Exercise goal: Go on with the document section that begins "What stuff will" from its last line.

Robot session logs
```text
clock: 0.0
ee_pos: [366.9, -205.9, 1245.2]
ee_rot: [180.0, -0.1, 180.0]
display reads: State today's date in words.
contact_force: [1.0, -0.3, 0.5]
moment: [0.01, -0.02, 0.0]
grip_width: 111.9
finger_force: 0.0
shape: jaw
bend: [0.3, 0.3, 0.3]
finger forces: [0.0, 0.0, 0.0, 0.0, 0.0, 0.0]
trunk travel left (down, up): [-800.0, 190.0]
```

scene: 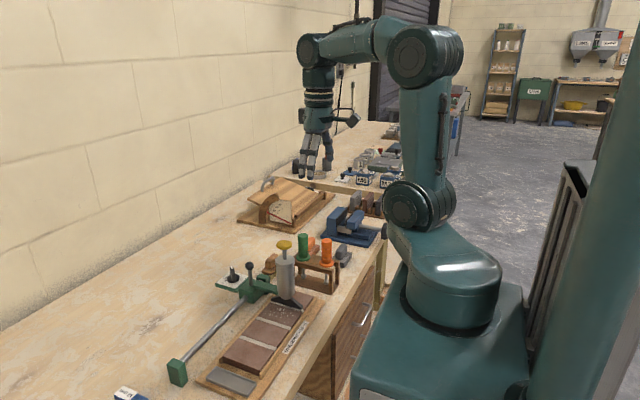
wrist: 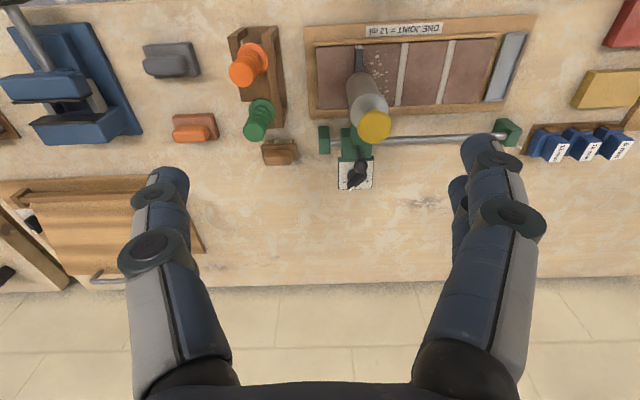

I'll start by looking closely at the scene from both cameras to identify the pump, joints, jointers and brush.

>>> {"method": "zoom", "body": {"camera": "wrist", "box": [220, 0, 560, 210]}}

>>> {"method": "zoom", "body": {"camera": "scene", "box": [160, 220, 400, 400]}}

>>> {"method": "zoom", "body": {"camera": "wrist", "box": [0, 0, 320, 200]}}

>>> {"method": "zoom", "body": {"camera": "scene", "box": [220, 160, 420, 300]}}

---

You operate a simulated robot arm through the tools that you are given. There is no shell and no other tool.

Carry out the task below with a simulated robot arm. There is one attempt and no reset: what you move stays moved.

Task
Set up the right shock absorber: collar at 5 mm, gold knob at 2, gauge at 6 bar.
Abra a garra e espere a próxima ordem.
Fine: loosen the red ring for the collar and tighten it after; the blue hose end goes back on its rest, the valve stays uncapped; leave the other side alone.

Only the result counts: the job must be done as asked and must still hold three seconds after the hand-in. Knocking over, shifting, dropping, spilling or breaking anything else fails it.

* * *

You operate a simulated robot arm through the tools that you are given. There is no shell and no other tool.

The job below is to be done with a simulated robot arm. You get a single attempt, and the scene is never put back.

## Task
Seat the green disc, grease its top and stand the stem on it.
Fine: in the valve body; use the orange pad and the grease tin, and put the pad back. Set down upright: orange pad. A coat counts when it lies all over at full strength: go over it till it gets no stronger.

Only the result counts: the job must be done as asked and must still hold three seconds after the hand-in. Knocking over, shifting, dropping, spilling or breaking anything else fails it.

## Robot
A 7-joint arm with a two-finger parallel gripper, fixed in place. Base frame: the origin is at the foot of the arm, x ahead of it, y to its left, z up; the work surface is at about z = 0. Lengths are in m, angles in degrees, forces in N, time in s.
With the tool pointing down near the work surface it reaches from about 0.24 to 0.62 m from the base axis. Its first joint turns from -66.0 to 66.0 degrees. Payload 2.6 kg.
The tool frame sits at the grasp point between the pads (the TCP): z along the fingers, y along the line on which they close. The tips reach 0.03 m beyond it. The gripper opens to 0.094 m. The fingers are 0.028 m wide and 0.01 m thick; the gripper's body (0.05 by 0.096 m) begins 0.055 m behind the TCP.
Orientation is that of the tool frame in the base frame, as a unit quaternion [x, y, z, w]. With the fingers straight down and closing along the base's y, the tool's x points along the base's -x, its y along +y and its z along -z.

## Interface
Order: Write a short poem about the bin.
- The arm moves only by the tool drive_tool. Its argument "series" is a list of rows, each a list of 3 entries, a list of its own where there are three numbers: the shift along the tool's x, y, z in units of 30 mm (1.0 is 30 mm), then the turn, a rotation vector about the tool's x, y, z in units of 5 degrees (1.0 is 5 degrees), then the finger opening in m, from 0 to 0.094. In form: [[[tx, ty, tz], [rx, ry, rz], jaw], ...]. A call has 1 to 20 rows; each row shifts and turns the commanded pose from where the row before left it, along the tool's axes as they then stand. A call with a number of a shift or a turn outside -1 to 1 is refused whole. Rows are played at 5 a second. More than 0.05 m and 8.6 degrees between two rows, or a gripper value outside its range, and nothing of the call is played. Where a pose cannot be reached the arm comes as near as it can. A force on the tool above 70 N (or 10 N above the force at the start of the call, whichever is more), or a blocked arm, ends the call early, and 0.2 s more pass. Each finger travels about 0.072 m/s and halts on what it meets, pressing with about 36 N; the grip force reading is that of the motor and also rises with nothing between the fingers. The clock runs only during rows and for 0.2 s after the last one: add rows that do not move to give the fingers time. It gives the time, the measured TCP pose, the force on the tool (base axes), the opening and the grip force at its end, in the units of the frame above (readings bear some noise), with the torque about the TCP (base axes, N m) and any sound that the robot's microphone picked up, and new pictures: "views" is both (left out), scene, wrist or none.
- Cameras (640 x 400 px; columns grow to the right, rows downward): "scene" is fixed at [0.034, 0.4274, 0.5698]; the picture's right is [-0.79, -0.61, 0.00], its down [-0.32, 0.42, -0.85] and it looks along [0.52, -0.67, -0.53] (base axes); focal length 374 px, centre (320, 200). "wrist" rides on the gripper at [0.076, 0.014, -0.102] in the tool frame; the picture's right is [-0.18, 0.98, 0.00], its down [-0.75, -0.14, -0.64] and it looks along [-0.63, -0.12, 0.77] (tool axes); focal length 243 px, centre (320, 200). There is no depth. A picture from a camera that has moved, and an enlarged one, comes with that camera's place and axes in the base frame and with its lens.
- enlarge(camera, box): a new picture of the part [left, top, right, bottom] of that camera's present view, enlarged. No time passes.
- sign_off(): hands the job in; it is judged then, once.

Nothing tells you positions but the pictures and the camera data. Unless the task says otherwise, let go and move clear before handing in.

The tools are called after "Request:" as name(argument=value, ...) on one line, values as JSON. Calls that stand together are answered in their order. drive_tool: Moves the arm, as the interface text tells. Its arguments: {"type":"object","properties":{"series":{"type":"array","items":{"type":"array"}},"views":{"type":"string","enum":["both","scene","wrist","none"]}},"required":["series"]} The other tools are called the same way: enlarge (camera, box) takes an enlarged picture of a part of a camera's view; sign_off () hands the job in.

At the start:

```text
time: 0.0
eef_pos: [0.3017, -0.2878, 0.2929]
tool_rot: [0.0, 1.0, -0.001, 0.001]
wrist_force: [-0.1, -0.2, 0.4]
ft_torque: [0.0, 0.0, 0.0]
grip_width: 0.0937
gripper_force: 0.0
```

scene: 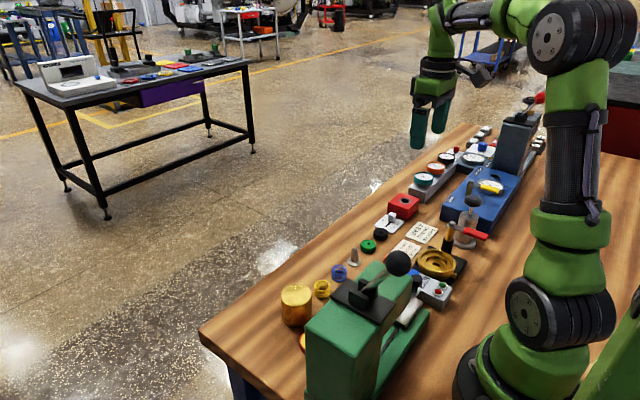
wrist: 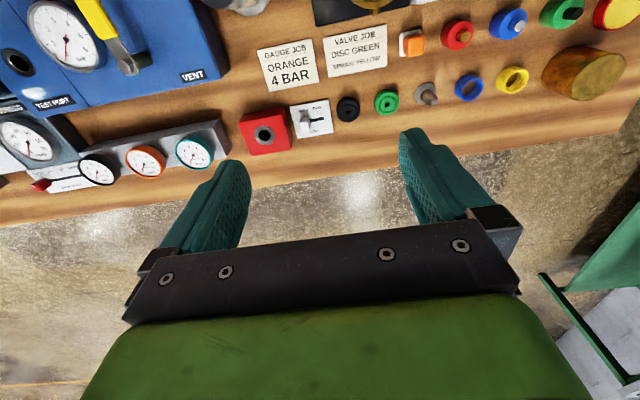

Document section:
What stuff will the buyer and the seller in a transaction need to collect?

In a real estate transaction both the buyer and the seller need to collect a lot of stuff!

There is nothing greater than the anxiety surrounding a real estate transaction for the buyer and for the seller. In order to help alleviate some of the dread entailed in the process, it would be helpful if they knew before the process even started what they will need and the information that they are going to have to collect.

In this way both they and their attorney can focus on getting the deal done in as short a period of time as possible. While this list is certainly not complete, it is a good start.

  1. ID (e.g., driver’s license, state-issued ID, passport). Who must produce it? Buyers and sellers. Why? Uh, hello!?! Lender wants to know that you are who you say you are, buyers, and the title insurance company wants to make sure, sellers, that you actually have the right to sell the home. Funny enough, this commonly goes unrequested until you get to the closing table, when the notary requests to see it before signing, but some mortgage brokers and even some real estate brokers and agents may ask to see it earlier on.

Task output:
  2. Paycheck Stubs. Who must produce it? Any buyer financing their purchase with a mortgage. Sellers, usually only in the case of a short sale. Why? Buyers’ purchase price ranges are determined, in part, by their income. And short sellers have to prove an economic hardship.
  3. Two months’ bank account statements. Who must produce it? Buyers getting financing; sellers selling short. Why? Buyers’ lenders now require proof of regular income and proof that the down payment money is your own. Short sellers? It’s all about the hardship.
  4. Two years’ W-2 forms or tax returns. Who must produce it? Mortgage-seeking buyers and short selling sellers. Why? Banks want to see a stable, long-term income. They also limit you to claiming as income the amount on which you pay taxes (attn: all business owners!). And in short sales, again, they want documentation of every single facet of your finances.
  5. Updated everything. Who must produce it? Buyer/mortgage applicants. Why? Because things change, and because the time period between the first loan application and closing can be many months – even years! – on today’s market. During the time between contract and closing it’s not at all unusual for underwriters to demand buyers produce updated mortgage statements, checks stubs, and such – and its quite common for them to call your office the day before closing to request a last minute verification of employment!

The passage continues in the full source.